The problem is, the moral drive of the characters is as stylized as the action itself. Leung fights the Emperor himself at one point, and comes to realize that he’s a swell fellah underneath and he won’t at all subjugate the people of the tribes that he doesn’t personally belong to and he only has good intentions at heart because… well… he just sort of does. Because among Leung’s abilities is the power of 'historical fiction hindsight', where he knows (since he’s a character in a film made in 2002) that China will eventually be unified. There doesn’t seem to be any other reason why Leung would arrive at such a long-view, since everything else the Emperor has done (outside of his rhetoric) has resulted in violence toward his tribe. And Maggie Cheung gets to play the juicy role of straw-man in the debate, as the rebellious warrior. At one point, Leung mentions to someone a platitude along the lines of “What use is the suffering of one against the good of many?”. I would hope that whomever he said it to, being in the same position and possessing an intellect above the level of mental retardation would respond with “Er, yeah Tony, but what about the 200,000 or so other kids who’ll have their families wiped out? Aren’t they ’many’ as well?” But no, Jet Li senses the benevolence of the Imperial fist and Maggie Cheung discovers that adhering to violence will only destroy the ones we love… um, unless the violence leads to peace… which we know will happen with the Emperor because… er… he’s the emperor and stuff, so his violence is ok… unless he adheres to violence after the war, which he won’t because... everyone knows he’s enlightened... because… he just is.

Sorry folks, my eloquence has failed me; that’s the clearest expression of the message of “Hero” that I could muster. Some other people tried too as we walked out of the theater:

So it’s like, anti-war?

Well the movie’s pro-war. Because peace only comes through war.

So it’s pro-war and anti-war?

I think it’s just anti-‘assassinating the Emperor’.

Ah. That did it!

So basically, the film’s message is painted in such broad strokes and relies on such contrivance to get there that it’s not quite offensive to me (J. Hoberman called it "the essence of shallow gravitas" and I tend to agree); it’s just bullshit. And rather naive bullshit at that, throwing its weight behind those with the most power because they can reach a higher goal simply because they are in power. We didn't elect them or anything, so we’ll just have to cross our fingers that they’re as enlightened as we assume.

But you know what happens when you assume, right?

*Tune in later tonight for more comics reviews!


Another Big Day...

*I have been captured by the sleepy demons, and they’ve shot my veins all up with sleep. I managed to find those issues of “Deep Sleeper” (haw) and some other neato stuff but it’ll have to wait for tomorrow.

*In the meantime, here’s a bedtime story:

I was in the shop, looking around to see if “Finding Cerebus” was around (I couldn’t find it anywhere). A girl was standing next to me, flipping through a “Witchblade” trade. She suddenly spoke aloud:

How the hell do they get away with this?!
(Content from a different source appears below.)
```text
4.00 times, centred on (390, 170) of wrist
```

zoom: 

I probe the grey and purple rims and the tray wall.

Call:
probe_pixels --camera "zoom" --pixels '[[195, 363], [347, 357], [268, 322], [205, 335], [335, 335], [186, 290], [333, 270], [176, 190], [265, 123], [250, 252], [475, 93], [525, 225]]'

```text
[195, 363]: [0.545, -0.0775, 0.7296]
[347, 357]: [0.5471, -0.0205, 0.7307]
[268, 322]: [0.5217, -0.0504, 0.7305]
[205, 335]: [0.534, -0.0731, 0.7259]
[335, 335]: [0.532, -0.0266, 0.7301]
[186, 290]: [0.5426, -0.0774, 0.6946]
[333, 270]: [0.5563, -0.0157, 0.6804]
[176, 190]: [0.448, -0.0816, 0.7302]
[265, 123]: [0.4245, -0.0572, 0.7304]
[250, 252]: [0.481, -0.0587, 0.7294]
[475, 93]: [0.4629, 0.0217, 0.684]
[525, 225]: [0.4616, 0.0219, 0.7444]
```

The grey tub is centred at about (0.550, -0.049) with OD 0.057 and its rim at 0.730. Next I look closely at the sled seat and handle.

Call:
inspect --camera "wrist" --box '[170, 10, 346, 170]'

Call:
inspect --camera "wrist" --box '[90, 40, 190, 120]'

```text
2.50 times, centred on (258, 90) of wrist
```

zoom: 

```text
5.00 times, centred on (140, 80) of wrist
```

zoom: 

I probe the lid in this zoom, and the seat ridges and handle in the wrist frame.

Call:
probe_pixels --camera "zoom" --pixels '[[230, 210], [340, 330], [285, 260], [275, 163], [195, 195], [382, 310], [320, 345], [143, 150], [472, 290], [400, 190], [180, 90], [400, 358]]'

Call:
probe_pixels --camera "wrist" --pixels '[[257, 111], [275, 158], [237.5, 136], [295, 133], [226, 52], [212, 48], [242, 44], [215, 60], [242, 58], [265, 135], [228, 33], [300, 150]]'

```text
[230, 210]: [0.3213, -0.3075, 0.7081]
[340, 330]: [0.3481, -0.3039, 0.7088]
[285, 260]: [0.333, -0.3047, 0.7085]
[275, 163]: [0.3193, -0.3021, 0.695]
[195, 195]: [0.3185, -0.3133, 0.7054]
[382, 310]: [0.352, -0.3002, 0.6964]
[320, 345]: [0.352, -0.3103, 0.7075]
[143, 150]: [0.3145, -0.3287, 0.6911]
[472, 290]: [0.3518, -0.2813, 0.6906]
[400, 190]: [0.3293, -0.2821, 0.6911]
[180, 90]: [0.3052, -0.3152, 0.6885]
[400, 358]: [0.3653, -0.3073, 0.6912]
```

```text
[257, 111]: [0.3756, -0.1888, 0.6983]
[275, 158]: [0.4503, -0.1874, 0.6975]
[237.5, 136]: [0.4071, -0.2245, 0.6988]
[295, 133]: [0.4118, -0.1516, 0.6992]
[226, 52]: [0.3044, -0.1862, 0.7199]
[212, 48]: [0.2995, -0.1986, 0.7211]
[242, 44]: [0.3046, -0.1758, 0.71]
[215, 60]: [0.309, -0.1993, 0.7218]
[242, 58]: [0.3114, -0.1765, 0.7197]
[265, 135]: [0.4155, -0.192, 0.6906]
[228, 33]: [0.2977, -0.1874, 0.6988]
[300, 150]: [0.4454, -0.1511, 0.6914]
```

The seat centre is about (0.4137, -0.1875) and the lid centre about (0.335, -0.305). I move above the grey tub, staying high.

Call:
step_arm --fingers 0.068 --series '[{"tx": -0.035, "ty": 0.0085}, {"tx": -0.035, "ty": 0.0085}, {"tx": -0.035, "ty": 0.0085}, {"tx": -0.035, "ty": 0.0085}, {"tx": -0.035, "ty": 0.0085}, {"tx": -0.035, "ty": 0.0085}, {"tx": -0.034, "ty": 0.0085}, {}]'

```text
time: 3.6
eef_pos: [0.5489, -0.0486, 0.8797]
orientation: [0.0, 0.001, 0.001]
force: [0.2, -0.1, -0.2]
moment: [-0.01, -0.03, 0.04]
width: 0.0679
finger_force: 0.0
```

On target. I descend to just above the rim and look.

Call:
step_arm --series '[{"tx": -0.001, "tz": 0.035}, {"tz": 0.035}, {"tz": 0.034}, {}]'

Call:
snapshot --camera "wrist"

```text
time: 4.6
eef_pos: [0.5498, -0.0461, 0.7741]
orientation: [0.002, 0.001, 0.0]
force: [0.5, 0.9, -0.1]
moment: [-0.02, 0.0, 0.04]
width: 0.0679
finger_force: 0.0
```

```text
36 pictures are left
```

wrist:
I looked to see if she was talking to me, but she just tossed the book back on the shelf and walked away. I’m not sure if she was referring to the quality of the story or art or simply the ‘feel’ the book gave off. I can’t exactly remember which volume it was either; it was the one with the lady on the cover and her butt is mostly naked and she has big breasts. Does that help?

*While we’re on the topic, the only copy of “Worldwatch” I could find was kept behind the counter, so I couldn’t be seduced into peeking inside. I feel good about that. I know I’d never buy it; my cut-off price for mockery purchases is one quarter.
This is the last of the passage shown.